Beautiful, green, and inclusive cities
One drive through the outskirts of any-city-USA, and the problems with our built environment become clear. We can't solve climate change if we rely on gas-guzzling cars and shopping as a means for recreation and meaning, and yet that is what our rapidly expanding (almost cancerous) suburbs offer. And as the outskirts of cities grow, our cities are hollowed out, with blight and despair remaining when city services and private investment lose interest. Long commutes, traffic jams, isolated elders, despairing youth, strained marriages, even the decline in civic involvement can be at least partly linked to the built environment.
Can we do better? Can we redesign our built environment to better meet human needs and enhance, rather than degrade, the environment? Can we build cities and communities that embody smarter, more inspired ways to live our lives?

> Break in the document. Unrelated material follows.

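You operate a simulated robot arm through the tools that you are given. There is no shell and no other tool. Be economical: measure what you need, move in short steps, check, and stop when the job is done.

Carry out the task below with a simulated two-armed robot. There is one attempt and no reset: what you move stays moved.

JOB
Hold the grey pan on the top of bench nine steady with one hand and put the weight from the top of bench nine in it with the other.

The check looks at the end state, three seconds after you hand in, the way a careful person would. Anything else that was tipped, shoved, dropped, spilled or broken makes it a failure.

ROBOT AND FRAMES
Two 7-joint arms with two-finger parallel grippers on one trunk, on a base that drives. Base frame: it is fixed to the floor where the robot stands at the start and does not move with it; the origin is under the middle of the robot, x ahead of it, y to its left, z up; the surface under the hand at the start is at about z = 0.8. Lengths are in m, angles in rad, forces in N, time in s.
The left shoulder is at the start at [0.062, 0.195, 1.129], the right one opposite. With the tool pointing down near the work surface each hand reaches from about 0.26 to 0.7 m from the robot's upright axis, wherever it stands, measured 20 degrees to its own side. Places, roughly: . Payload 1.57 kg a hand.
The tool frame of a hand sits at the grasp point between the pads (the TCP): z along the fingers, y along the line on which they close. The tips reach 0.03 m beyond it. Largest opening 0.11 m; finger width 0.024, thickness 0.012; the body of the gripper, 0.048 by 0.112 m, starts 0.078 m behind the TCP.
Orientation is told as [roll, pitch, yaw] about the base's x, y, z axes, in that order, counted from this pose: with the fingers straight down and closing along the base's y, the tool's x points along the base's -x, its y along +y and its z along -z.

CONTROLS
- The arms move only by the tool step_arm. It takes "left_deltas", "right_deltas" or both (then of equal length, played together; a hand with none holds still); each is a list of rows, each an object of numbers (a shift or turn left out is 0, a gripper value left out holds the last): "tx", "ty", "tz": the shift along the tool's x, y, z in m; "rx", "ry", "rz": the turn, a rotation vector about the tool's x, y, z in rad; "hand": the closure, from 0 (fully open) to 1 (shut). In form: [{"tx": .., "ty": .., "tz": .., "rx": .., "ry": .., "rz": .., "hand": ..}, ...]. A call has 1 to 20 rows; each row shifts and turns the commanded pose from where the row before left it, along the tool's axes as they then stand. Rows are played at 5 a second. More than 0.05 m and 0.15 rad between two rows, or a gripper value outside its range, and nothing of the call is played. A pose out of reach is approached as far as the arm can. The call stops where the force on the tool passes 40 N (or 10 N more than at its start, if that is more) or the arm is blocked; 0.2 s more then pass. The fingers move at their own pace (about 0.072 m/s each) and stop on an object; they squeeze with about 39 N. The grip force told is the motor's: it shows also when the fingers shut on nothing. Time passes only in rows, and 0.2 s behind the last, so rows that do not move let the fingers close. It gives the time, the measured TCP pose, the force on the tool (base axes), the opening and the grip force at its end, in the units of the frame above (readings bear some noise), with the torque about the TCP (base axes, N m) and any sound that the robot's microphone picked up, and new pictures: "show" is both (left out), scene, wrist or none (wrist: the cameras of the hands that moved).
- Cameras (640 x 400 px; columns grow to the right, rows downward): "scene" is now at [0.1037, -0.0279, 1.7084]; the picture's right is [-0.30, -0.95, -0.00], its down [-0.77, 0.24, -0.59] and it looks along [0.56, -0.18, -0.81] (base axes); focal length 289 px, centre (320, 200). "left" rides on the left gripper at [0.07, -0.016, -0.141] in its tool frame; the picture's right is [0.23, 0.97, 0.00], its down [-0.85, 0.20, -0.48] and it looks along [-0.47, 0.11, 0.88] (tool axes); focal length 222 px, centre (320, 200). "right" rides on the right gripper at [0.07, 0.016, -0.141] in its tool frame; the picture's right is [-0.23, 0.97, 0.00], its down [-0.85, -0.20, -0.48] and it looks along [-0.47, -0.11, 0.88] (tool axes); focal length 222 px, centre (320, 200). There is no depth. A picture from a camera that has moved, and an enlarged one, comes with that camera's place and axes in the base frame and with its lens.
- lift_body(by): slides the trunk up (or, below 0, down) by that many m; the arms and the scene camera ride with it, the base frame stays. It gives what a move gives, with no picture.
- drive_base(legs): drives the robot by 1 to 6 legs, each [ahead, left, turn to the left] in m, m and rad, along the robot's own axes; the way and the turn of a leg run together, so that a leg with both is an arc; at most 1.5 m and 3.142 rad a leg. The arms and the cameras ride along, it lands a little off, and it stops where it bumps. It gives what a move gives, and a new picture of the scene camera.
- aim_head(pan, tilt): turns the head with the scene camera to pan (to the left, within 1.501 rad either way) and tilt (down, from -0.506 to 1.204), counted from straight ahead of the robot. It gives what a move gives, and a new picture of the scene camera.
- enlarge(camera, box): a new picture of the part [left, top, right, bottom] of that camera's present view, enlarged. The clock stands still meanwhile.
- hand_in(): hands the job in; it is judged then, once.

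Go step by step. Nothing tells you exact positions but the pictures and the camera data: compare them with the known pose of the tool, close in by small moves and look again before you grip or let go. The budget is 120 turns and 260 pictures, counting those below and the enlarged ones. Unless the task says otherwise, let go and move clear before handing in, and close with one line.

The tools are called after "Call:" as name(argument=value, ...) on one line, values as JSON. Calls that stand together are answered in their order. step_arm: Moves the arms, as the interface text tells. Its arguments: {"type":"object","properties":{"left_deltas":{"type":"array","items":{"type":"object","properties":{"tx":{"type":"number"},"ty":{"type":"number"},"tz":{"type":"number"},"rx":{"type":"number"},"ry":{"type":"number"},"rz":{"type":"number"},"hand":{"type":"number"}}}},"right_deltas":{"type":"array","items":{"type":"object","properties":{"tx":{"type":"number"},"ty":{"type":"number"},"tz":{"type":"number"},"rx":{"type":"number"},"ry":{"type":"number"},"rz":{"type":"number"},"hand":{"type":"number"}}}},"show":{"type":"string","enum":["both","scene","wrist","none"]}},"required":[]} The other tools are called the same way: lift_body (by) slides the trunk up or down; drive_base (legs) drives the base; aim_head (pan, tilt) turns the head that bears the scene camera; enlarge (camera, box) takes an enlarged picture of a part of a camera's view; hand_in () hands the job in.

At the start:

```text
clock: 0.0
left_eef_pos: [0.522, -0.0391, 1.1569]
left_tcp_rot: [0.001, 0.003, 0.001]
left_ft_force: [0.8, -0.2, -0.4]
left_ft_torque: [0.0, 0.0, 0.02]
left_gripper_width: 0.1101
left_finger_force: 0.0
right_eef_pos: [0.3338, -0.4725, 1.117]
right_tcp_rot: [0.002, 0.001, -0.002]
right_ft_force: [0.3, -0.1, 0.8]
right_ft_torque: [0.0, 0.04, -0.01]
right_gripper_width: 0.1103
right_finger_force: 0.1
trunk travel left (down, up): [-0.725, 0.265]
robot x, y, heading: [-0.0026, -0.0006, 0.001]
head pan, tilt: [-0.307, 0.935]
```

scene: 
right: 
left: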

Those are some of the questions we're exploring in the summer issue of YES! Here are a few more:
Can we create beautiful places that foster community (which we now understand is essential to quality of life, good governance, healthy kids, and a good old age, and so on)?
Can we live respectfully as part of a larger ecosystem, using energy, water, food, materials that surrounding regions can provide without harm, and giving off wastes that can be harmlessly absorbed?
Can we bring nature into our communities, so we can have daily experiences of beauty and wildlife--not through sprawl, which allows neither wild places nor the excitement and cultural synergies of higher densities, but through greenways, roof-top gardens, farmlands and even wilderness adjacent to cities?
And, can we reconceive of our patterns of development and settlements so we stop excluding people of color, immigrants, the poor and instead, come together in patterns that promote fairness and a high quality of life for people of all communities?
I'll write soon about what we've found so far.